Sign of Kretschmann Scalar in Kerr Metric

[m4r35n357]

This question is motivated by one on stack exchange, and on this paper (which comes across a bit student-y but it claims to have been reviewed, and in any case I have reproduced its results in ctensor and gnuplot).

So: the KS (abbreviation!) conveys an overview of curvature at a given point in spacetime, which is nice, but whereas the KS for Schwarzschild has the same sign everywhere, that for the Kerr solution changes sign for various values of spin parameter (see diagrams in PDF). Does this change of sign relate to anything physical?

 

[stevebd1]

This may have something to do with the prediction of closed timelike curves (which occur at $g_{\phi \phi}=0$) near the ring singularity in Kerr-Newman black holes. From an old library entry-

In the uncharged Kerr geometry the CTC torus is entirely at negative radius, r<0 (i.e. within the ring singularity), but in the Kerr-Newman geometry the CTC torus extends to positive radius.

There is also the turnaround radius (that occurs at $g_{t \phi}=0$ where infall velocity becomes zero and counter-rotation occurs) which also extends to positive r in the Kerr-Newman metric.
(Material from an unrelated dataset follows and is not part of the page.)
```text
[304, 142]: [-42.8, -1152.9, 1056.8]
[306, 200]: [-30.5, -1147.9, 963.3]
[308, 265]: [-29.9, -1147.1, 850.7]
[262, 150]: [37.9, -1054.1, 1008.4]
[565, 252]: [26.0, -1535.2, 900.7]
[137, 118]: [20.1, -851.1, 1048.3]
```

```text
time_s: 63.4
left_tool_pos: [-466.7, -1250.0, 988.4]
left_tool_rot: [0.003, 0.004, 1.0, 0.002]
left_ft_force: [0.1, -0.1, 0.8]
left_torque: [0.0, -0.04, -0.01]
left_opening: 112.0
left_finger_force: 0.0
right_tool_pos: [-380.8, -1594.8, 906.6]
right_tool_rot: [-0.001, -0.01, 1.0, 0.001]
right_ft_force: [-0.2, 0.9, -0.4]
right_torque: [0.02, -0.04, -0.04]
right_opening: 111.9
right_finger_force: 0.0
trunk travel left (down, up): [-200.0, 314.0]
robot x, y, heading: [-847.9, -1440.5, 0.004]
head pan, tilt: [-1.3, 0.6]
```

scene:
This paper looks at it in some detail-
A twist in the geometry of rotating black holes: seeking the cause of acausality
http://arxiv.org/abs/0708.2324v2

Link to old library entry-
What are closed timelike curves?
https://www.physicsforums.com/threads/what-are-closed-timelike-curves.762983/

This paper also mentions these properties-
http://casa.colorado.edu/~ajsh/phys5770_08/bh.pdf page 35 (fig. 7) and section 3.14.9

 

[m4r35n357]

This may have something to do with the prediction of closed timelike curves (which occur at $g_{\phi \phi}=0$) near the ring singularity in Kerr-Newman black holes. From an old library entry-

Unfortunately I don't have the mathematical chops to tell if that stuff is relevant, but I have doubts. The paper looks at slow-spinning charged black holes in the equatorial plane (I am neglecting charge, and am looking at up to "maximum" spin in the whole r-theta plane).

Strangely, this is actually quite tough to plot and interpret; see gnuplot file attached if anyone wants to try it themselves [update: you will need to change the file extension to .gp]. I suspect that the changes in sign are occurring around or within the horizon, but I'm currently trying to understand precisely where and when coordinate independence applies wrt horizons and invariants.

 

[bcrowell]

This is a great question. Looking forward to seeing any answers. The material on physics.SE seems to be of low quality.

 

[m4r35n357]

Latest gnuplot file, small improvements in visualization.

I've plotted something that I think is reasonable now, and it would appear that the plus and minus curvature fluctuations do extend substantially outside the horizon, more so as the spin (a) increases. In fact it is simple to set a = 0.0 and observe the curvature outside the horizon for a Schwartzschild black hole . . . this also settles the overall sign issue.

Probing inside is tricky ATM because the scalar blows up to rather high values, so the contour plots show adjacent regions of positive and negative curvature coming in from the outside, as it were, but on the inside there are abutments of positive and negative curvature that just don't fit on the plot. I think I need to look at clamping the z values . . . [EDIT: now done, looks very nice!]

Anyway, if anyone finds any errors (all equations are in the file) please let me know here.

 

[m4r35n357]

Latest gnuplot file, small improvements in visualization.

Please excuse the bump, but I've found a sweet spot with the visualization (clamping was the answer!). Vary a between 0.0 and 1.0 and rotate the plot to see a huge richness of behaviour, including some effects which might even be detectable outside the event horizon. Do it again after "set view map" to see the contours alone. If nothing else this is a cute little "signature" for a given value of spin in the Kerr Spacetime.

Now we wait to see if real observations of Sag A* correlate in any way with the Kretschmann scalar!

 

[m4r35n357]

This is a great question. Looking forward to seeing any answers. The material on physics.SE seems to be of low quality.

Just stumbled across this paper, looks interesting, but complicated. I'll take what I can from it!
[EDIT] Those diagrams at the end look familiar ;) Also the authors appear a little, er, dismissive of poor Mr Henry (the author of the paper in my OP).